Stated task A - Transcribe only part of the material below: the lines from the one containing "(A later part" through the one containing "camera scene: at", inclusive, exactly as written.

Excerpt provided -
Book of Mormon Tents

The Book of Mormon frequently refers to tents that were used in the land of promise. King Benjamin’s people are said to have set up their tents by family around the temple in the land of Zarahemla (Mosiah 2:5–6). Some Lamanites in the west wilderness and many of the people in the land northward dwelt in tents (Alma 22:28; Helaman 3:9). Nephite and Lamanite armies had tents that were portable and could be carried with them when they traveled (Mosiah 7:5; 9:4; 18:34; 23:5; 24:20; Alma 2:20, 26; 46:31; 51:34; 52:1; 58:13, 17; Mormon 6:4; Ether 9:3; 15:11).  Although some have argued that references to tents in an ancient Mesoamerican setting are anachronistic,1 historical evidence for various kinds of tents in ancient Mesoamerica is abundant.2

Nephite families with a tent in the background. Image via churchofjesuschrist.org. 

The Archaeology of Tents

Tents were widely used in the ancient Near East from which Lehi’s family came. The tents used by Lehi and his family during their wilderness journey most likely resembled those of their biblical neighbors. Like those of modern Bedouins, these consisted, “sometimes of plaited mats, but generally of cloth coverings, either coarser, of goat hair, or finer, woven from yarn.”3

Because they were made of perishable materials, few remains of ancient tents have survived into modern times. As one biblical scholar observed, “tents are an archaeological blind spot because their remains are virtually nonexistent (tent poles, e.g., were of wood).”4 This is just as true for ancient America as it is for the Old World. While archaeological evidence for ancient tents is understandably difficult to find, the available historical and cultural evidence for their existence is consistent with the Book of Mormon.

Source excerpt -
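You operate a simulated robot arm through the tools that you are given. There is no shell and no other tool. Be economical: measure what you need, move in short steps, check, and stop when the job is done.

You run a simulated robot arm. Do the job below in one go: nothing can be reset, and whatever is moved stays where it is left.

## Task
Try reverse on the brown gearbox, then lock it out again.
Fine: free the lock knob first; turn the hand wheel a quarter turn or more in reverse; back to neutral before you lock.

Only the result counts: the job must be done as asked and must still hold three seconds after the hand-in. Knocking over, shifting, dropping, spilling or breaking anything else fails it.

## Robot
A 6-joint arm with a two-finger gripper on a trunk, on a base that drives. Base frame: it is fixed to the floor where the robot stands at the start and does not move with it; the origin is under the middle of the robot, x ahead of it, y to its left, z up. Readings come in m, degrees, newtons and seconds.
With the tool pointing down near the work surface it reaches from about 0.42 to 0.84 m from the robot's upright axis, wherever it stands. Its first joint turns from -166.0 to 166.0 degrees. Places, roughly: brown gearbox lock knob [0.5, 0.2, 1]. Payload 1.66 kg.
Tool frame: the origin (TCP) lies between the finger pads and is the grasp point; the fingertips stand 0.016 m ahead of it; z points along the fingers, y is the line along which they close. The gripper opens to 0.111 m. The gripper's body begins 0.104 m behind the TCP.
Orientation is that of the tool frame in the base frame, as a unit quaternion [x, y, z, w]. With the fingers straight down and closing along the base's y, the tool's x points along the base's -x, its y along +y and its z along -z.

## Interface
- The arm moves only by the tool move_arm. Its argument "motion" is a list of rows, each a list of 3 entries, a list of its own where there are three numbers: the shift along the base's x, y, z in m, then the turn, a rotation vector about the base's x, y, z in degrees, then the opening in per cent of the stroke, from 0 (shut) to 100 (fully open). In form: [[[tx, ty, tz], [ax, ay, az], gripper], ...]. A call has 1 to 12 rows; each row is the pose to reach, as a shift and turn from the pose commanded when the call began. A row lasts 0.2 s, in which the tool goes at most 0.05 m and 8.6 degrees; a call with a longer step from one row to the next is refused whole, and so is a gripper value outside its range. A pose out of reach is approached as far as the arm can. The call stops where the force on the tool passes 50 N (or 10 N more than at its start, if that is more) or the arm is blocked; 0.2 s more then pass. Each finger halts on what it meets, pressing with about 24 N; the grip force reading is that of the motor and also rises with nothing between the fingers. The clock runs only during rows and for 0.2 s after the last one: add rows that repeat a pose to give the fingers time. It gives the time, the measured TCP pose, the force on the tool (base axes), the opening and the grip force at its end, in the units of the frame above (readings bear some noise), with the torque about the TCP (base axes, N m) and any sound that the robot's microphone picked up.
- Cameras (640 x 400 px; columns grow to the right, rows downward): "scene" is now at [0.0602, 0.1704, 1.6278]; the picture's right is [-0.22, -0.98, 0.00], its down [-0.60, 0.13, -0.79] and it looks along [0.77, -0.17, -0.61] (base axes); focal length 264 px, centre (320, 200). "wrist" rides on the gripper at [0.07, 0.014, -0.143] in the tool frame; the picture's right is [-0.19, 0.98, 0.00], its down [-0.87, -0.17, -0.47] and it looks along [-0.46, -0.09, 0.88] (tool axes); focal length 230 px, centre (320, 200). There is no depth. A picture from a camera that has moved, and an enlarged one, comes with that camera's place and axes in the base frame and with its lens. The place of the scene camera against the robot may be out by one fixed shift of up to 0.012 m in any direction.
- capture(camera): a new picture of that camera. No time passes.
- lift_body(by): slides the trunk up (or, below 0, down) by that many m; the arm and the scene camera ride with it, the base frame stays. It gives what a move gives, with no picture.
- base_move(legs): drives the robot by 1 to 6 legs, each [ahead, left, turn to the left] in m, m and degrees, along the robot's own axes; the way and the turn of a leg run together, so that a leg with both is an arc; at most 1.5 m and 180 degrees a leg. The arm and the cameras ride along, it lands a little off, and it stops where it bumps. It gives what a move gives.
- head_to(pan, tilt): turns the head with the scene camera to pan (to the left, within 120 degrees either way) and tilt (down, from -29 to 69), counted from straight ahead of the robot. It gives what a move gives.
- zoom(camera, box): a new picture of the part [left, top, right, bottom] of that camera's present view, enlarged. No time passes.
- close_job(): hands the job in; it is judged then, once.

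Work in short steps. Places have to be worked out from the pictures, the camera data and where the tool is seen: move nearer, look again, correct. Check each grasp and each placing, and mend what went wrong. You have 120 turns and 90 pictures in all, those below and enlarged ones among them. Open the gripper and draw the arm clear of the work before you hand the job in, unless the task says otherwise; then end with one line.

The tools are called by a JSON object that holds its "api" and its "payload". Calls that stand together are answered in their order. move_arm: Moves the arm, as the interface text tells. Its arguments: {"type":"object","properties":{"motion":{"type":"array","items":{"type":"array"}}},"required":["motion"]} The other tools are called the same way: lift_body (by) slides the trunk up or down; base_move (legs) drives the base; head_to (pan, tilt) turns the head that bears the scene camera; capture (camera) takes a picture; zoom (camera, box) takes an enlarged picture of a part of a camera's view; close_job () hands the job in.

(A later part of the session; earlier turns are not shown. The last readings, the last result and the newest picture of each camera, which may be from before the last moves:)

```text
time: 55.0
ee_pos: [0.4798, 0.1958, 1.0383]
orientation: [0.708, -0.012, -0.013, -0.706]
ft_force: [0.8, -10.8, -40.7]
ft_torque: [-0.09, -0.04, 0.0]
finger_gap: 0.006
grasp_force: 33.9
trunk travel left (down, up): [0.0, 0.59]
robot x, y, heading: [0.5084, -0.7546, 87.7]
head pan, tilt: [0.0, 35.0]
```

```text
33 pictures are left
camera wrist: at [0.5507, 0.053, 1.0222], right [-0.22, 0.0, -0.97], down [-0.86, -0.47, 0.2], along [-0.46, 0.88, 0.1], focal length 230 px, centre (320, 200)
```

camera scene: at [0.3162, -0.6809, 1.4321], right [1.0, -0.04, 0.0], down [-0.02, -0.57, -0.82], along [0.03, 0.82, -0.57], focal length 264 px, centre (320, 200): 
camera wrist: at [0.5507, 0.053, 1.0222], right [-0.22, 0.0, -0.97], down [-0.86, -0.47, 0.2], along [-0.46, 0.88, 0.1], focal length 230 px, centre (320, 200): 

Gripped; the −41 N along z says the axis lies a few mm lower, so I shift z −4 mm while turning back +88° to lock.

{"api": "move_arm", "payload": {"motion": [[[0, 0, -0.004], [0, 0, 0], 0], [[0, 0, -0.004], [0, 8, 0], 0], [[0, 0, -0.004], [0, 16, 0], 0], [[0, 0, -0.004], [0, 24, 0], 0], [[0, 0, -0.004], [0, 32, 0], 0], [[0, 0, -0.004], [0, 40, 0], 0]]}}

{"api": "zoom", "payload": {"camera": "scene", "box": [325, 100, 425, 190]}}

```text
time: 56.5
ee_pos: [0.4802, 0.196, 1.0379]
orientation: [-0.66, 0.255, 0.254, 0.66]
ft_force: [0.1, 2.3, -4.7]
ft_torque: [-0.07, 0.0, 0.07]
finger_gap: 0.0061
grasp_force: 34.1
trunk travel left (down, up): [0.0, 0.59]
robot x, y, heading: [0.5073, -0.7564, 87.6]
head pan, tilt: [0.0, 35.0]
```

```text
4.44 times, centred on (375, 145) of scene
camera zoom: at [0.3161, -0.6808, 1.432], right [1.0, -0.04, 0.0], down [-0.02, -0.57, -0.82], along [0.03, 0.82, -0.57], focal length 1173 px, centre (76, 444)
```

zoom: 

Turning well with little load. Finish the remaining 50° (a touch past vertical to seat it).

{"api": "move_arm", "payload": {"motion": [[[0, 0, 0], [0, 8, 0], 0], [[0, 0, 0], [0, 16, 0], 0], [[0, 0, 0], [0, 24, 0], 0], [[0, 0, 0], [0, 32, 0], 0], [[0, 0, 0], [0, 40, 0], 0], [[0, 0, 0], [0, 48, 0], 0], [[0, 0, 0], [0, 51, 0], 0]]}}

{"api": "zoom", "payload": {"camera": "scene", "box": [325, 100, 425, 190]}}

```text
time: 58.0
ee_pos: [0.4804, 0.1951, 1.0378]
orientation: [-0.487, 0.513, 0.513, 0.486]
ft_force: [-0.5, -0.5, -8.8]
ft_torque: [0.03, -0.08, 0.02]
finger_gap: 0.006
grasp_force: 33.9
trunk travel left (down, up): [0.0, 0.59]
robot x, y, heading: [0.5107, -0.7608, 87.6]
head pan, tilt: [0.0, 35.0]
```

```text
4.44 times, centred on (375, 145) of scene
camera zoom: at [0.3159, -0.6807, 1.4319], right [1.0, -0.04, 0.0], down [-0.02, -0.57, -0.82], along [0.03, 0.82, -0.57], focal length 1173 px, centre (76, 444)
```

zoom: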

Stated task B - Repeat the excerpt provided that opens with "Book of Mormon Tents" in full.

Reply A -
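(A later part of the session; earlier turns are not shown. The last readings, the last result and the newest picture of each camera, which may be from before the last moves:)

```text
time: 55.0
ee_pos: [0.4798, 0.1958, 1.0383]
orientation: [0.708, -0.012, -0.013, -0.706]
ft_force: [0.8, -10.8, -40.7]
ft_torque: [-0.09, -0.04, 0.0]
finger_gap: 0.006
grasp_force: 33.9
trunk travel left (down, up): [0.0, 0.59]
robot x, y, heading: [0.5084, -0.7546, 87.7]
head pan, tilt: [0.0, 35.0]
```

```text
33 pictures are left
camera wrist: at [0.5507, 0.053, 1.0222], right [-0.22, 0.0, -0.97], down [-0.86, -0.47, 0.2], along [-0.46, 0.88, 0.1], focal length 230 px, centre (320, 200)
```

camera scene: at [0.3162, -0.6809, 1.4321], right [1.0, -0.04, 0.0], down [-0.02, -0.57, -0.82], along [0.03, 0.82, -0.57], focal length 264 px, centre (320, 200): 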

Reply B -
Book of Mormon Tents

The Book of Mormon frequently refers to tents that were used in the land of promise. King Benjamin’s people are said to have set up their tents by family around the temple in the land of Zarahemla (Mosiah 2:5–6). Some Lamanites in the west wilderness and many of the people in the land northward dwelt in tents (Alma 22:28; Helaman 3:9). Nephite and Lamanite armies had tents that were portable and could be carried with them when they traveled (Mosiah 7:5; 9:4; 18:34; 23:5; 24:20; Alma 2:20, 26; 46:31; 51:34; 52:1; 58:13, 17; Mormon 6:4; Ether 9:3; 15:11).  Although some have argued that references to tents in an ancient Mesoamerican setting are anachronistic,1 historical evidence for various kinds of tents in ancient Mesoamerica is abundant.2

Nephite families with a tent in the background. Image via churchofjesuschrist.org. 

The Archaeology of Tents

Tents were widely used in the ancient Near East from which Lehi’s family came. The tents used by Lehi and his family during their wilderness journey most likely resembled those of their biblical neighbors. Like those of modern Bedouins, these consisted, “sometimes of plaited mats, but generally of cloth coverings, either coarser, of goat hair, or finer, woven from yarn.”3

Because they were made of perishable materials, few remains of ancient tents have survived into modern times. As one biblical scholar observed, “tents are an archaeological blind spot because their remains are virtually nonexistent (tent poles, e.g., were of wood).”4 This is just as true for ancient America as it is for the Old World. While archaeological evidence for ancient tents is understandably difficult to find, the available historical and cultural evidence for their existence is consistent with the Book of Mormon.